Source excerpt ->
We face uncertainties on the reporting and consequences of future private equity financing transactions, share exchanges or other transactions involving the transfer of shares in our company by investors that are non-PRC resident enterprises. The PRC tax authorities may pursue such non-PRC resident enterprises with respect to a filing or the transferees with respect to withholding obligations, and request our PRC subsidiaries to assist in the filing. As a result, we and non-PRC resident enterprises in such transactions may become at risk of being subject to filing obligations or being taxed under Circular 7 and Circular 37, and may be required to expend valuable resources to comply with them or to establish that we and our non-PRC resident enterprises should not be taxed under these regulations, which may have a material adverse effect on our financial condition and results of operations.
If the custodians or authorized users of controlling non-tangible assets of our company, including our corporate chops and seals, fail to fulfill their responsibilities, or misappropriate or misuse these assets, our business and operations could be materially and adversely affected.
Under PRC law, legal documents for corporate transactions are executed using the chops or seal of the signing entity or with the signature of a legal representative whose designation is registered and filed with the relevant branch of the SAMR.
Although we usually utilize chops to enter into contracts, the designated legal representatives of each of our PRC subsidiaries and variable interest entity have the apparent authority to enter into contracts on behalf of such entities without chops and bind such entities. All designated legal representatives of our PRC subsidiaries and variable interest entity are members of our senior management team who have signed employment agreements with us or our PRC subsidiaries and variable interest entity under which they agree to abide by various duties they owe to us. In order to maintain the physical security of our chops and chops of our PRC entities, we generally store these items in secured locations accessible only by the authorized personnel in the legal or finance department of each of our subsidiaries and variable interest entity. Although we monitor such authorized personnel, there is no assurance such procedures will prevent all instances of abuse or negligence. Accordingly, if any of our authorized personnel misuse or misappropriate our corporate chops or seals, we could encounter difficulties in maintaining control over the relevant entities and experience significant disruption to our operations. If a designated legal representative obtains control of the chops in an effort to obtain control over any of our PRC subsidiaries or variable interest entity, we or our PRC subsidiaries or variable interest entity would need to pass a new shareholders or board resolution to designate a new legal representative and we would need to take legal action to seek the return of the chops, apply for new chops with the relevant authorities, or otherwise seek legal redress for the violation of the representative’s fiduciary duties to us, which could involve significant time and resources and divert management attention away from our regular business. In addition, the affected entity may not be able to recover corporate assets that are sold or transferred out of our control in the event of such a misappropriation if a transferee relies on the apparent authority of the representative and acts in good faith.

Given problem 1 -> What lies from the line containing "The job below" through the line containing "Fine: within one"? Print exactly those lines, with both ends, and no others.

Given information ->
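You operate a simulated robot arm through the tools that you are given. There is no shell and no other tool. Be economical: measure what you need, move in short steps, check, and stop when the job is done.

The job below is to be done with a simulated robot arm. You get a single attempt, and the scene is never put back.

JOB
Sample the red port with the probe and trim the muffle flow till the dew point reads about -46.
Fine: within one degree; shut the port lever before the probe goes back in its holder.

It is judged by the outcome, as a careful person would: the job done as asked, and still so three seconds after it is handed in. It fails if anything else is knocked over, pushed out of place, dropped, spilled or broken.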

Given problem 2 -> Produce the text that comes next in the source excerpt.

Final answer 1 ->
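The job below is to be done with a simulated robot arm. You get a single attempt, and the scene is never put back.

JOB
Sample the red port with the probe and trim the muffle flow till the dew point reads about -46.
Fine: within one degree; shut the port lever before the probe goes back in its holder.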

Final answer 2 ->
Our leased property interest or entitlement to other facilities or assets may be defective or subject to lien and our right to lease, own or use the properties affected by such defects or lien challenged, which could cause significant disruption to our business.
Under PRC laws, all lease agreements are required to be registered with the local housing authorities. We presently lease several premises in China, some of which have not completed the registration of the ownership rights or the registration of our leases with the relevant authorities. Failure to complete these required registrations may expose our landlords, lessors and us to potential monetary fines. If these registrations are not obtained in a timely manner or at all, we may be subject to monetary fines or may have to relocate our offices and incur the associated losses.
Some of the ownership certificates or other similar proof of certain leased properties have not been provided to us by the relevant lessors. Therefore, we cannot assure you that such lessors are entitled to lease the relevant real properties to us. If the lessors are not entitled to lease the real properties to us and the owners of such real properties decline to ratify the lease agreements between us and the respective lessors, we may not be able to enforce our rights to lease such properties under the respective lease agreements against the owners. If our lease agreements are claimed as null and void by third parties who are the real owners of such leased real properties, we could be required to vacate the properties, in the event of which we could only initiate the claim against the lessors under relevant lease agreements for indemnities for their breach of the relevant leasing agreements. In addition, we may not be able to renew our existing lease agreements before their expiration dates, in which case we may be required to vacate the properties. We cannot assure you that suitable alternative locations are readily available on commercially reasonable terms, or at all, and if we are unable to relocate our operations in a timely manner, our operations may be adversely affected.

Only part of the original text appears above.